The new Index of Industrial Production (IIP) series, with the base revised to 2011-12, tells us that, in the period December-March of 2016-17, manufacturing growth was the lowest compared with the same period in the past five years.
This is very likely a result of the hit taken by the sector on account of demonetisation. The new IIP data does not include the informal sector; so the slowdown shown by the chart is in the organized sector. The informal sector would have been hit much harder.
The chart shows the impact. The average rate of growth in the manufacturing sector in the 2011-12 series (year-on-year) during December 2016-March 2017 was 1.6%, compared with an average of 4.9% in December 2015-March 2016. The average rate of growth in the last four months of the fiscal year in 2014-15 was 3.2%; in 2013-14 it was 3.7% and in 2012-13 it was a very high 9.4%.
Why should we attribute the decline in manufacturing growth in recent months to demonetisation?
Because, if we take 2016-17 as a whole, manufacturing growth in terms of the new series was 4.9%, much higher than the growth of 3% in the previous fiscal. Which means growth in the first eight months of FY17 was much higher than in the corresponding period of FY16—the average year-on-year growth in the first eight months of FY17 was 6.6%, compared with 2.1% for the corresponding period of FY16.
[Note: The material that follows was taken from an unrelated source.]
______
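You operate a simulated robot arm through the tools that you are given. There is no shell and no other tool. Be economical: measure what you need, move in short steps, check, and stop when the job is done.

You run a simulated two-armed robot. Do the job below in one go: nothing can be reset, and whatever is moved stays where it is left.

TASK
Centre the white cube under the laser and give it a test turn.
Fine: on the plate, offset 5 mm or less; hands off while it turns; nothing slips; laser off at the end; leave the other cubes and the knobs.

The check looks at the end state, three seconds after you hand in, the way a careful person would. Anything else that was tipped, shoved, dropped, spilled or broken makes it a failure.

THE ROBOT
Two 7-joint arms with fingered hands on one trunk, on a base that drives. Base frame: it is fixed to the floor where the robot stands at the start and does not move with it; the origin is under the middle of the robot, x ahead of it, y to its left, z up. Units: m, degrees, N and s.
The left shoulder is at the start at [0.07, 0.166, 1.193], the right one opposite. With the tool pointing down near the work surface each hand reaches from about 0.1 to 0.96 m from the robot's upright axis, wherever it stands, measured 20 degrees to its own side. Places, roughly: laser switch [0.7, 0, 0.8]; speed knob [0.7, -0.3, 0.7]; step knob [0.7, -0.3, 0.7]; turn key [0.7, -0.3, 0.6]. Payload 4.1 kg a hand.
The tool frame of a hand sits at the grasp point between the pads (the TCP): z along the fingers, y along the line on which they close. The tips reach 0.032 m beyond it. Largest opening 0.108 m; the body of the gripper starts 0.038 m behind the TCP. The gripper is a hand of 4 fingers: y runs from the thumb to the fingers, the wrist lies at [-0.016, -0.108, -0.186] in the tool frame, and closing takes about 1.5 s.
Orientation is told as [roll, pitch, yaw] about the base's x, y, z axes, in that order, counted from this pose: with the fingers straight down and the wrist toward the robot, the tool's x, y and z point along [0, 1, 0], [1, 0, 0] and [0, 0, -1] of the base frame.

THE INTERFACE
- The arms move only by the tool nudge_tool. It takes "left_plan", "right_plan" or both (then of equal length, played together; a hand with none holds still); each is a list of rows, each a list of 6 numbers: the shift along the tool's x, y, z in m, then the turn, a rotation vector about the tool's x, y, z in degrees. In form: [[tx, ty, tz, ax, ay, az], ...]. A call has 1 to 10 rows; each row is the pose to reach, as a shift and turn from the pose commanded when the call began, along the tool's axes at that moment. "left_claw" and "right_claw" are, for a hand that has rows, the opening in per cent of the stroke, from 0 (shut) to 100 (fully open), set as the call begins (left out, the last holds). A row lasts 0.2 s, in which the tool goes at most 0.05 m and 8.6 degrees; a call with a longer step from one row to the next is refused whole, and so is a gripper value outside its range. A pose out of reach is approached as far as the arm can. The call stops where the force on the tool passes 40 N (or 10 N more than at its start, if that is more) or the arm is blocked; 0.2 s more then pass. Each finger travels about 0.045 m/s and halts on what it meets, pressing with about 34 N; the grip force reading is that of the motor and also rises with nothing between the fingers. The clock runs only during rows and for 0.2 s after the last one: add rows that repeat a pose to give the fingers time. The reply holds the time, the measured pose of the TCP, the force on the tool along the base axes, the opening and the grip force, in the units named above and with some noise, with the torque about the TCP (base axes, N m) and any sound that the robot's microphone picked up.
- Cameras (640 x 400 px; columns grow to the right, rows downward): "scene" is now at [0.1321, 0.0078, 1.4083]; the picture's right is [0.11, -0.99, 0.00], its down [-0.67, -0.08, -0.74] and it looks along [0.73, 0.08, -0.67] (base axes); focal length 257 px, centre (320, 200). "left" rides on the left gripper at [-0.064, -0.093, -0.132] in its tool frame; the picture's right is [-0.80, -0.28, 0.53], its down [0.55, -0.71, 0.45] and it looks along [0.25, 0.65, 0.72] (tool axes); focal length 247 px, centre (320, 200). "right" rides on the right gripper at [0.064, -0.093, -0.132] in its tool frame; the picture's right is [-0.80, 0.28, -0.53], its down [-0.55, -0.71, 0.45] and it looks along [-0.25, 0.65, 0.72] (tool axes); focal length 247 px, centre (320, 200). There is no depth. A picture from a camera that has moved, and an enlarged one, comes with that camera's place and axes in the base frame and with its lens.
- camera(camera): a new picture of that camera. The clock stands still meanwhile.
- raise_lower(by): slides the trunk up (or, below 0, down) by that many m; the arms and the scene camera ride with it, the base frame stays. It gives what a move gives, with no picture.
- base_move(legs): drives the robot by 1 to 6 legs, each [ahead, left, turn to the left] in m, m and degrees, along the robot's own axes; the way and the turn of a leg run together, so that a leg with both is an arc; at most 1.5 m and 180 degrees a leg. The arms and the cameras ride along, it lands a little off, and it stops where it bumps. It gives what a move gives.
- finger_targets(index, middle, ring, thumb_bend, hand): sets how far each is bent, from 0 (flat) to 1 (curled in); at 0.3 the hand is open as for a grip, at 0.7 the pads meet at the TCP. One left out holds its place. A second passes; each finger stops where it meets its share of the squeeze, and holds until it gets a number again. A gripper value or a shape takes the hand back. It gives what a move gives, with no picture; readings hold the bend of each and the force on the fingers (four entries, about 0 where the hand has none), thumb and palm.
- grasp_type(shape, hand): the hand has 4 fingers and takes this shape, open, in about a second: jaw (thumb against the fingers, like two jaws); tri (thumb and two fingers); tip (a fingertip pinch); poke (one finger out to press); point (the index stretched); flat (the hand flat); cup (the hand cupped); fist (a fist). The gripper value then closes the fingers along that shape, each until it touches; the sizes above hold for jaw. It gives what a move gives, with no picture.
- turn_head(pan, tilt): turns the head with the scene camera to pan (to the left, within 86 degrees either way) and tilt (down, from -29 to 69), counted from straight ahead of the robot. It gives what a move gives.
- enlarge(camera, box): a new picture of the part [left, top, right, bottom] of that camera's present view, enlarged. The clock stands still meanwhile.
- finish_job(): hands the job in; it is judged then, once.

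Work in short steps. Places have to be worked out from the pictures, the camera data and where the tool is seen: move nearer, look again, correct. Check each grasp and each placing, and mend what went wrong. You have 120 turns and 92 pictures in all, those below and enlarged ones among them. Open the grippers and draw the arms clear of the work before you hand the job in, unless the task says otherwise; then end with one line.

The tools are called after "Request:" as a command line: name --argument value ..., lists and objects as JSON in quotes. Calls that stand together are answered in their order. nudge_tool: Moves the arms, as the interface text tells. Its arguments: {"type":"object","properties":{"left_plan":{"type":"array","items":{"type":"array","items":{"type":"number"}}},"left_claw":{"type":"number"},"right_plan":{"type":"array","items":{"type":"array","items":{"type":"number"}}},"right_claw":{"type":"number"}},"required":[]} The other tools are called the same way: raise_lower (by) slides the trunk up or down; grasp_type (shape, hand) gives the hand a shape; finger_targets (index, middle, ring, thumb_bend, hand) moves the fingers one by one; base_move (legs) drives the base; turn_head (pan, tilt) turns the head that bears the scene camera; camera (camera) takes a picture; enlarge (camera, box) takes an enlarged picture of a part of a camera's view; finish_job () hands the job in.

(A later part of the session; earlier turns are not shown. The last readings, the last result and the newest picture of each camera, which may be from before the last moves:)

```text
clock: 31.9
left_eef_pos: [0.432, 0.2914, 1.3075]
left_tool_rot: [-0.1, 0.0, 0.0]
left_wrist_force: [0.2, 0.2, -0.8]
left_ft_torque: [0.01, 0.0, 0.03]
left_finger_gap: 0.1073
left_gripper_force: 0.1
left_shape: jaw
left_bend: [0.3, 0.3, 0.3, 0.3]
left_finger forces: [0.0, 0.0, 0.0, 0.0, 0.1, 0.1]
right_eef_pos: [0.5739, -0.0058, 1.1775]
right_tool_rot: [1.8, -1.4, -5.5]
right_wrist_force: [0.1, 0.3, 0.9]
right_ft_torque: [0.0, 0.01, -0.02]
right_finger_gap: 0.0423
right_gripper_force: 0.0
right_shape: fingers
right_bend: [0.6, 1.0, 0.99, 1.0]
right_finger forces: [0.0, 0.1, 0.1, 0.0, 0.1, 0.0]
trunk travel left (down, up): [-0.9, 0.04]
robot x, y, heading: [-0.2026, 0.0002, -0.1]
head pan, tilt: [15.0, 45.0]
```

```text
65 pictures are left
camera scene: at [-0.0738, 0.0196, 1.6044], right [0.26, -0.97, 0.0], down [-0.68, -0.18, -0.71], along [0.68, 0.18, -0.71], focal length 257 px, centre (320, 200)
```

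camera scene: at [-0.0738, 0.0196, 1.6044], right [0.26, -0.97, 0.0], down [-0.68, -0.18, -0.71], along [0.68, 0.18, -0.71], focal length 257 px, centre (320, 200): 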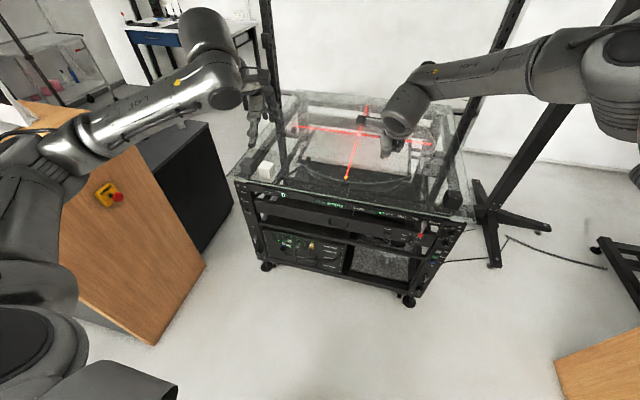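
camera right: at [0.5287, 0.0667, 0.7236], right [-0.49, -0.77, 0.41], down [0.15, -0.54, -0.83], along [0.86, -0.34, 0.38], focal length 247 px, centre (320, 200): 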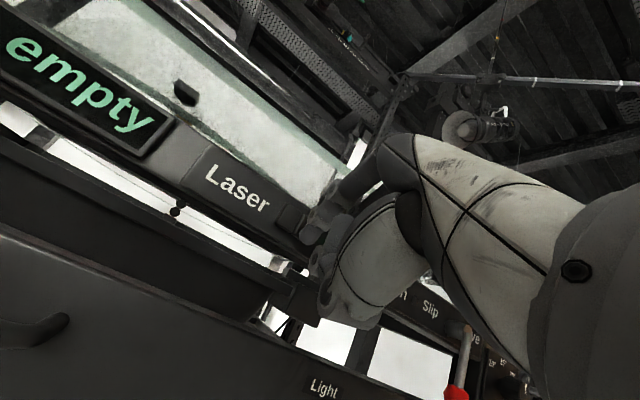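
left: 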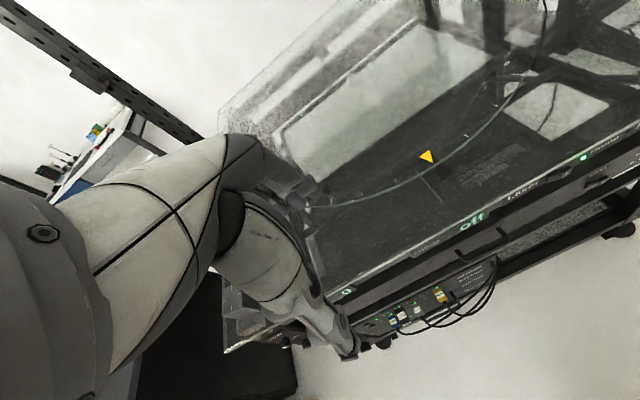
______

That indicates it is the demonetisation episode in November that led to the fall in growth rate in the last four months of 2016-17. In other words, the growth momentum built up in the earlier months was derailed by demonetisation.
Has the formal manufacturing sector recovered from the ill-effects of demonetisation? The new IIP numbers do not show that yet—indeed, manufacturing growth slowed from 3% in January 2017 to 1.4% in February and further to 1.2% in March. The recovery from the shock of demonetisation has been slow.
That said, the growth in industrial production according to the new series is mostly higher than under the old numbers.
Apart from better capturing of changes in the economic structure, one reason is the new Wholesale Price Index (WPI), also with 2011-12 base, shows lower inflation than under the old WPI series. Since data for many items in IIP is captured in value terms, it has to be deflated by WPI. And if the deflator is lower, IIP will be higher. The impact will be all the more because under the new series, data will be captured in value terms for 109 items, as against 54 items under the old series.
Incidentally, some of the services components of gross domestic product, or GDP, are also deflated using WPI. With a lower WPI, real GDP, too, should be higher than under the old series.